I get it, you're an opinionated asshole and you think Stephenson is hideously overrated. These are two things we have in common, dude. All I'm saying is we opinionated assholes need to know when to consider our job done and lay off. We may consider pissing all over everything with our opinion just part of our charm, but it only goes so far. In moderation, airing negative views can provoke debate. In excess, you turn into that guy.
You don't want to be that guy, do you? Trust the word of someone who has been there and struggled to get past it: life is better when I'm not that guy.
I know the Stephenson talk has already ebbed and I know directly calling you out on all this is just going to kick in the ol' dethtoll defenses--which I also get--but I can only do what I can.
All this talk about how opiniated assholes need to know when to shut up and you still can't follow your own fucking advice. Fantastic.
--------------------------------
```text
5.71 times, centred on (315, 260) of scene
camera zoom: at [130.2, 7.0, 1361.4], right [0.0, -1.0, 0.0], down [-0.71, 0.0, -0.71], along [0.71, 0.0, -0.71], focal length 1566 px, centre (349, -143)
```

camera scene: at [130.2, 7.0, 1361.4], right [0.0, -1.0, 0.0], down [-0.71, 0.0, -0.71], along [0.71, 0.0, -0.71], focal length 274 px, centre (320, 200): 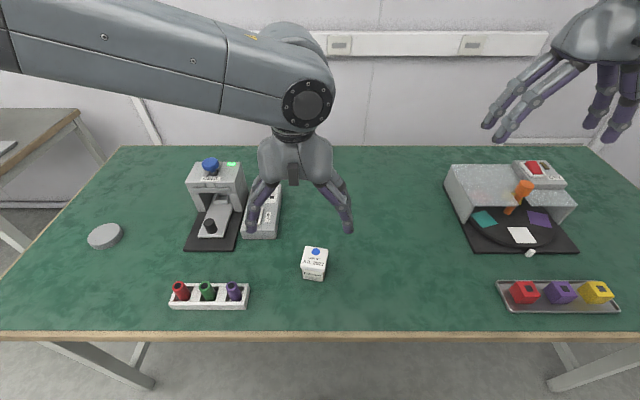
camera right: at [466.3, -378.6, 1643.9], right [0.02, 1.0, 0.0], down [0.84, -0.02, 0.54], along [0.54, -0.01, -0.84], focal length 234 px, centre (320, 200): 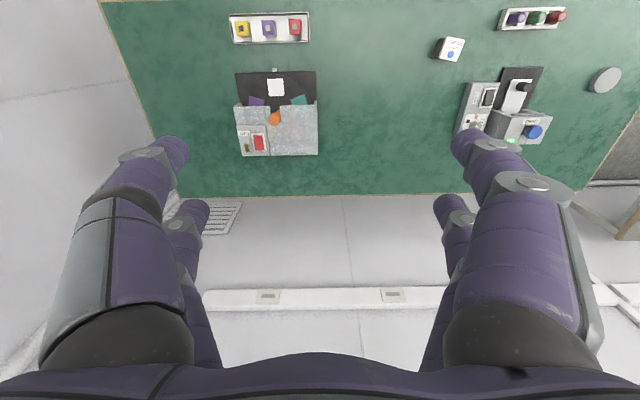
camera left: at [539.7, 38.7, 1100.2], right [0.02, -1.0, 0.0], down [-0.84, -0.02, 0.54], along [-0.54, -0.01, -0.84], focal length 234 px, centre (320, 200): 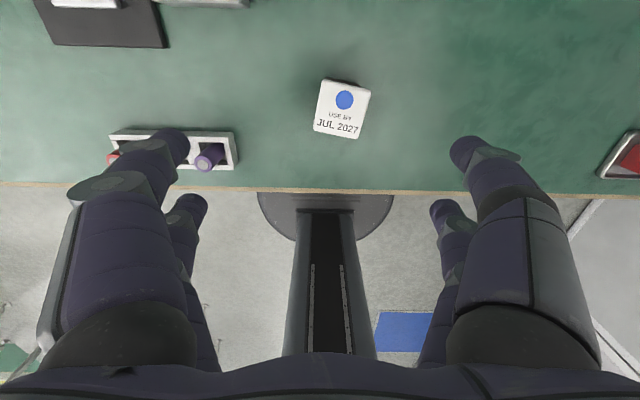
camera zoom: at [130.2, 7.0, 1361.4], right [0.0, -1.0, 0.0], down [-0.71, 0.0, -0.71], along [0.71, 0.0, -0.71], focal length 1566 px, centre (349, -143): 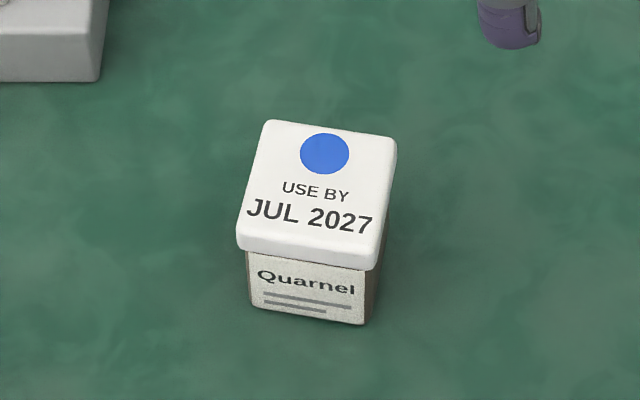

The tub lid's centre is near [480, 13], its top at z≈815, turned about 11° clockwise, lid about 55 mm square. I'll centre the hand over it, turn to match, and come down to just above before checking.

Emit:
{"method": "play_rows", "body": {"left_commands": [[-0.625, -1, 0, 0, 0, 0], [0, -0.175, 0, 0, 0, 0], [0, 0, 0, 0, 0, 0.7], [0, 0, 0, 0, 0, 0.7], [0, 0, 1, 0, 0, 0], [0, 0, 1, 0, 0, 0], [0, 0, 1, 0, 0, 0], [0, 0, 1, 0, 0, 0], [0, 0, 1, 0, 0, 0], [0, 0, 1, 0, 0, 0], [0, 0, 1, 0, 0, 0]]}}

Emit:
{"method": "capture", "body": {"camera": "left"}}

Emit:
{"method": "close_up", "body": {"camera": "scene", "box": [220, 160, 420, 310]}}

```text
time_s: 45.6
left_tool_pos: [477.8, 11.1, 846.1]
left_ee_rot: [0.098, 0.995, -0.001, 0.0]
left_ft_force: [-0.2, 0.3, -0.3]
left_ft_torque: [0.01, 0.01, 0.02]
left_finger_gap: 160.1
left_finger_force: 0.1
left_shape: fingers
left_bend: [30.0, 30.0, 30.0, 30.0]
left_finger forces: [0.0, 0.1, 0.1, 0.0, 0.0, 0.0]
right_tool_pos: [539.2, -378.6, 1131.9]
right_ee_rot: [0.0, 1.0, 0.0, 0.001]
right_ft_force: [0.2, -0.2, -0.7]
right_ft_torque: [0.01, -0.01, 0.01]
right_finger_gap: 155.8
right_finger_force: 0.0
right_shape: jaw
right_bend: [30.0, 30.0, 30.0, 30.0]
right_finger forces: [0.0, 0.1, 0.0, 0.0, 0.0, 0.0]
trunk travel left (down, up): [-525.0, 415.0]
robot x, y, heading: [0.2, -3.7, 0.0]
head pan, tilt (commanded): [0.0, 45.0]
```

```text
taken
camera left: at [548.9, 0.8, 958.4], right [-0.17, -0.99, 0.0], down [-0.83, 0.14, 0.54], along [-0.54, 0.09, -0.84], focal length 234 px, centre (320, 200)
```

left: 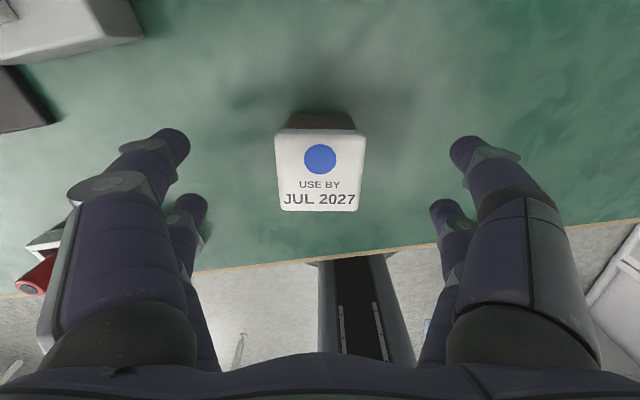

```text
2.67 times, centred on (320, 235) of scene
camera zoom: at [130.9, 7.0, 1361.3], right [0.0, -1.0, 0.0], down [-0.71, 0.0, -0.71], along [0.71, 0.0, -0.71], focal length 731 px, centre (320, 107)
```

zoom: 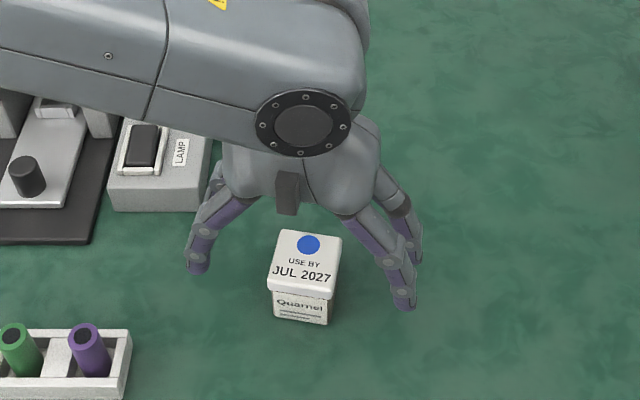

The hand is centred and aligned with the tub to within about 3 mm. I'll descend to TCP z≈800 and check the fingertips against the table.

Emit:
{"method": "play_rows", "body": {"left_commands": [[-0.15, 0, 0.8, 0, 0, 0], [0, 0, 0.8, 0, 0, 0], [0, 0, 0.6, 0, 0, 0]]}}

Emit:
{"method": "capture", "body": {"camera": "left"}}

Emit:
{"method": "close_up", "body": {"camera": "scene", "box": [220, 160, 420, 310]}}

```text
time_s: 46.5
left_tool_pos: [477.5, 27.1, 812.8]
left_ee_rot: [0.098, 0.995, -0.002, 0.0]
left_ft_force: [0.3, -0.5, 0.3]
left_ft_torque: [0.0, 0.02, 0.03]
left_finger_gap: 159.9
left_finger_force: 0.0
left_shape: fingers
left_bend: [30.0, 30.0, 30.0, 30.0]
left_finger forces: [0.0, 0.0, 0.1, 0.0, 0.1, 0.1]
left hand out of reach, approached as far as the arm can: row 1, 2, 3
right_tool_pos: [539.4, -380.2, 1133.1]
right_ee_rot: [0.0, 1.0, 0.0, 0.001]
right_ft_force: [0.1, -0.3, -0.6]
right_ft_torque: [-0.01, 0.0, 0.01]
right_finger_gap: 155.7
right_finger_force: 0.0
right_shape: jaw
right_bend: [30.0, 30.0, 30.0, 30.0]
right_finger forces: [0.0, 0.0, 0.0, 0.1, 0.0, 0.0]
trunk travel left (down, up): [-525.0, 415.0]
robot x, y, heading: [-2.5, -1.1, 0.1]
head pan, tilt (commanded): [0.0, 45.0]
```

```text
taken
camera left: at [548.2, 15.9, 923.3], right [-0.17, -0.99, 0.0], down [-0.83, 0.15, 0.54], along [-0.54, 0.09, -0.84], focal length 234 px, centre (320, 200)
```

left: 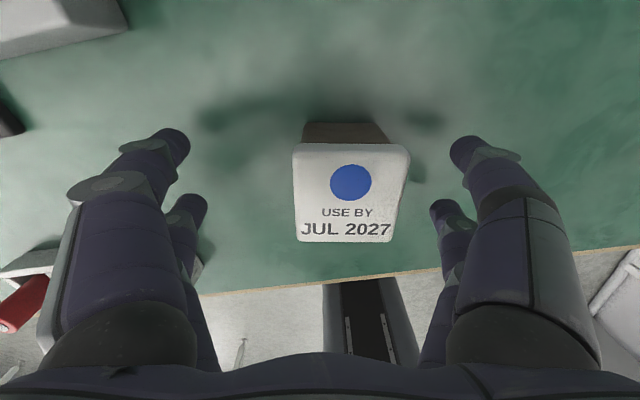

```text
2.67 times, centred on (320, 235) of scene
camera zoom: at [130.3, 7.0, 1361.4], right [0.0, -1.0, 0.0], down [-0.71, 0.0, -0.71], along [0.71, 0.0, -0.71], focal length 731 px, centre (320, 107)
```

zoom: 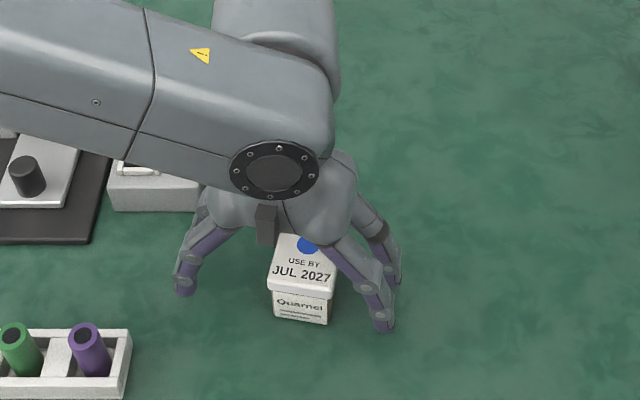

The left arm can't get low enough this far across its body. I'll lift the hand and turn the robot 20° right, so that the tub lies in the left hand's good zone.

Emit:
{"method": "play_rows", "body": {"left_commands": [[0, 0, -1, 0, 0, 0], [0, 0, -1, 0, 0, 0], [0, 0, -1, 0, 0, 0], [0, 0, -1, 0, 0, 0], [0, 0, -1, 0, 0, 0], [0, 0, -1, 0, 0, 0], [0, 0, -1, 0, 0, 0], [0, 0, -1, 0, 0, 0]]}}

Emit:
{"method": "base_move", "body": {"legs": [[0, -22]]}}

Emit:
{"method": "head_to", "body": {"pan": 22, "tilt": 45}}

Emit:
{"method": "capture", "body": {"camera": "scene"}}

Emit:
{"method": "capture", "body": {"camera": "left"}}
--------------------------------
I was about to bag on the video of doing the horrible Wii thing of "replace button with a swing" but then it gets to the part where it actually does allow you to do whatever you want, and handling the result via realistic physics rather then pre-determined "moves."
I am curious tho - if you try to do your own thing and get close to one of the moves, does it auto-correct your movement and force your in-game avatar to perform that move? Or does it ALWAYS map exactly to your movements, and the on-screen widgets are merely "helpful guide" rather than set attacks?
Also I like their design philosophy in the ending - "we're not aiming for big, we just picked one small ESTABLISHED fighting system and try to reproduce it in a game, as sort of a proof-of-concept. If it works, it paves the way for more complex / better projects."
Remaining cautiously optimistic.
The guys made it, so the ones interested can look forward to CLANG. Let's see what they can do.